Gewerkschaften und soziale Proteste: Strategiekonferenz der VKG

Gegenseitige Stärkung

Die „Vernetzung für kämpferische Gewerkschaften“ (VKG) führt am 8. und 9. Oktober eine Strategiekonferenz in Frankfurt a. M. durch. Über die Inhalte dieser Konferenz haben wir mit Christa Hourani gesprochen. Sie ist UZ-Autorin und eine der Sprecherinnen der VKG.

UZ: Du wirst auf der Strategiekonferenz der VKG zum aktuellen Kampf gegen Reallohnabbau und Inflation sprechen. Worauf kommt es in diesem Kampf an?

Christa Hourani: Zur Debatte auf der Konferenz haben wir unter anderem Jana Kamischke eingeladen, die den Streik der Beschäftigten der Nordseehäfen mit organisiert hat und sowohl Mitglied in der Bundestarifkommission als auch in der betrieblichen Vertrauenskörperleitung ist. Dieser Streik im Hafen war ein guter gewerkschaftlicher Auftakt im Kampf gegen die Inflation. ver.di hat – statt einer Prozentforderung – 1,20 Euro mehr in der Stunde für alle gefordert. Dies war insofern gut, dass sich damit das Grundlohnniveau bedeutend erhöhen lässt und auch die unteren Lohngruppen angehoben werden. Zusätzlich wurde ein realer Inflationsausgleich von 7,4 Prozent plus einer gleitenden Lohnskala gefordert, um weitere Preissteigerungen auszugleichen.
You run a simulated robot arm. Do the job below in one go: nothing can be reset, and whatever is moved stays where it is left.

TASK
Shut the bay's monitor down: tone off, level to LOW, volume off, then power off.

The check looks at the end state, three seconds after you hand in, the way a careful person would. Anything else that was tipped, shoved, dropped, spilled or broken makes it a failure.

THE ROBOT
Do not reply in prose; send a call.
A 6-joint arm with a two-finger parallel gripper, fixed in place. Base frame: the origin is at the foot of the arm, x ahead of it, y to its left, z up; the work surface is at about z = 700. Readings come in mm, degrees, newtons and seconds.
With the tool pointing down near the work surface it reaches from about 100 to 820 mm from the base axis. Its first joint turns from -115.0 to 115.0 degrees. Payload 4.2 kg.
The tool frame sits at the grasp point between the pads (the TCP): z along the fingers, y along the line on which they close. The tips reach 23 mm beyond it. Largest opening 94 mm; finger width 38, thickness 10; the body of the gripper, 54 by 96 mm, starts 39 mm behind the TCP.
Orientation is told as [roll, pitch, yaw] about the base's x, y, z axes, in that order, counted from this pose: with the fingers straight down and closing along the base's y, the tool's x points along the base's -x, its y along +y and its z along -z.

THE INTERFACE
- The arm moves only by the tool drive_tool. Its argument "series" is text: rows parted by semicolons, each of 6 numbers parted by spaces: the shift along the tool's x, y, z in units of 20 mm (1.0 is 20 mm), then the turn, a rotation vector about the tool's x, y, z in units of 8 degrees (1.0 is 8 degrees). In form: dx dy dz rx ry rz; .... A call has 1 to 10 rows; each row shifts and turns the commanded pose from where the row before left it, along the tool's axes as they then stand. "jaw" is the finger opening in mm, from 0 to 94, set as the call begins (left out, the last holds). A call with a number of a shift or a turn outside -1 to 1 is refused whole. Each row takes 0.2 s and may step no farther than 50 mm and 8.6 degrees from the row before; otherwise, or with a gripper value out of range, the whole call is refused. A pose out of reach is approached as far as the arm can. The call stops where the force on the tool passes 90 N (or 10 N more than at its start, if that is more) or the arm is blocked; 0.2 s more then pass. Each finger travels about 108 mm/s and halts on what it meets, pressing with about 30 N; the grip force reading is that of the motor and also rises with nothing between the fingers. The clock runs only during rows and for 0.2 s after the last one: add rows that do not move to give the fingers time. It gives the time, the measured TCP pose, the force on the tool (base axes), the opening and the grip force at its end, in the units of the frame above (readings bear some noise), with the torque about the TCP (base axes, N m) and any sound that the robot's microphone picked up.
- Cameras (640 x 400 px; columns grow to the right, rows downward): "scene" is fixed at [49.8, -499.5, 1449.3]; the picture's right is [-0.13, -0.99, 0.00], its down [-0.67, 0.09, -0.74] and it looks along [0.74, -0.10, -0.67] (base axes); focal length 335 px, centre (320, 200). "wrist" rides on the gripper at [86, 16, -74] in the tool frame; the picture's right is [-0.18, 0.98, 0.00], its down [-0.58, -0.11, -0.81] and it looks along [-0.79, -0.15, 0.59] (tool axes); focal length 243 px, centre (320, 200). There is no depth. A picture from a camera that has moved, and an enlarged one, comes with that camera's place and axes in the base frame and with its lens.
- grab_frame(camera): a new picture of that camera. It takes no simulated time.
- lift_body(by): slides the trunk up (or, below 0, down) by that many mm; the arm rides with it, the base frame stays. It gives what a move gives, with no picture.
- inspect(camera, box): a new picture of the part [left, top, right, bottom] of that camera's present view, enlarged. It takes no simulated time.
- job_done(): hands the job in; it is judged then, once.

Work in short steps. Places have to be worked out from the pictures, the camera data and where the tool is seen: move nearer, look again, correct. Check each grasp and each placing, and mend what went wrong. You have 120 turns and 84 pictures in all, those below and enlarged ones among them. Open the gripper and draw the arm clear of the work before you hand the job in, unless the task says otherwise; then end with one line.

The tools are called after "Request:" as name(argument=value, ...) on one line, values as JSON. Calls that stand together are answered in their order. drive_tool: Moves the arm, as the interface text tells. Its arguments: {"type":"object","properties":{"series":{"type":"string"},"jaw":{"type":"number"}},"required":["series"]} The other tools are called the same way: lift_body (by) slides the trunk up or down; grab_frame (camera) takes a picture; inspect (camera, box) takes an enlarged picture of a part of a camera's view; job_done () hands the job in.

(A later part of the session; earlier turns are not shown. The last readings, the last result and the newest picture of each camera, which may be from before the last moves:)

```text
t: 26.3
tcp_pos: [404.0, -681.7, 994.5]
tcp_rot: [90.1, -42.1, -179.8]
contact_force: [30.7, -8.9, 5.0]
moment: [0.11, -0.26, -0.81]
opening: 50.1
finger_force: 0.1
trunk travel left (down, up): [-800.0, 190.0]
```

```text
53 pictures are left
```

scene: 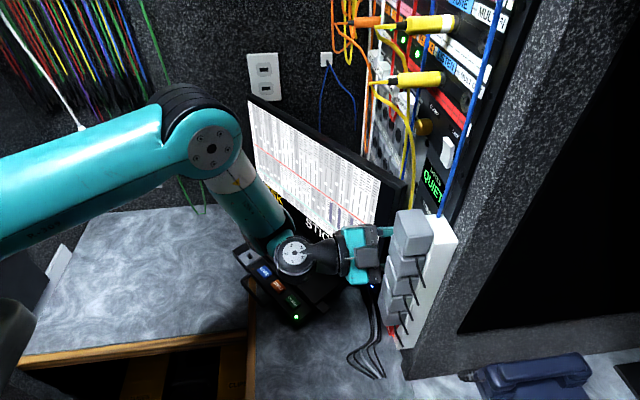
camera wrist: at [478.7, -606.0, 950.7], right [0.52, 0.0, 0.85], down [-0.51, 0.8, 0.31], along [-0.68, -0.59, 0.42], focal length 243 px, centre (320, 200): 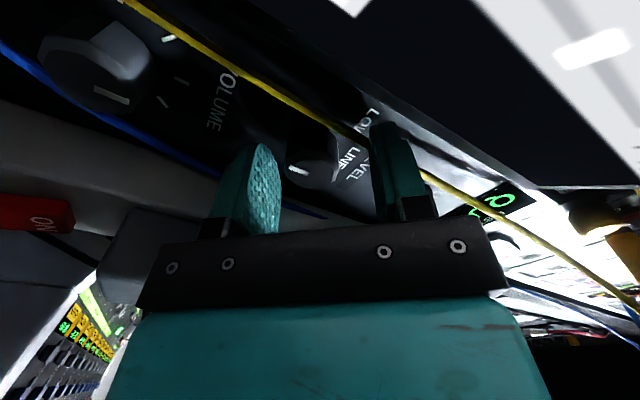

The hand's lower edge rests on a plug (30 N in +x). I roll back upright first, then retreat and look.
Das klare Ziel war, den Lebensstandard zu halten.

Auch was die Streikbewegung und -beteiligung betrifft hatte die Tarifauseinandersetzung bei den Seehäfen viel Dynamik. Von diesem Kampf können wir viel lernen für die anstehenden Tarifrunden in der Metall- und Elektroindustrie sowie im Öffentlichen Dienst. Auch wenn das Ergebnis leider nicht die Kampfbereitschaft und Erwartungen der Kollegen abbildet.

UZ: Die Bundesregierung hat gerade das dritte „Entlastungspaket“ aufgelegt. Ist es momentan nicht der realistischere Weg, von der Bundesregierung weiteren Ausgleich zu fordern anstatt für Lohnerhöhungen zu kämpfen? Die derzeitige Erfahrung ist doch, dass die in den Tarifabschlüssen vereinbarten Lohnerhöhungen nicht ausreichen, um die massiven Preissteigerungen auszugleichen.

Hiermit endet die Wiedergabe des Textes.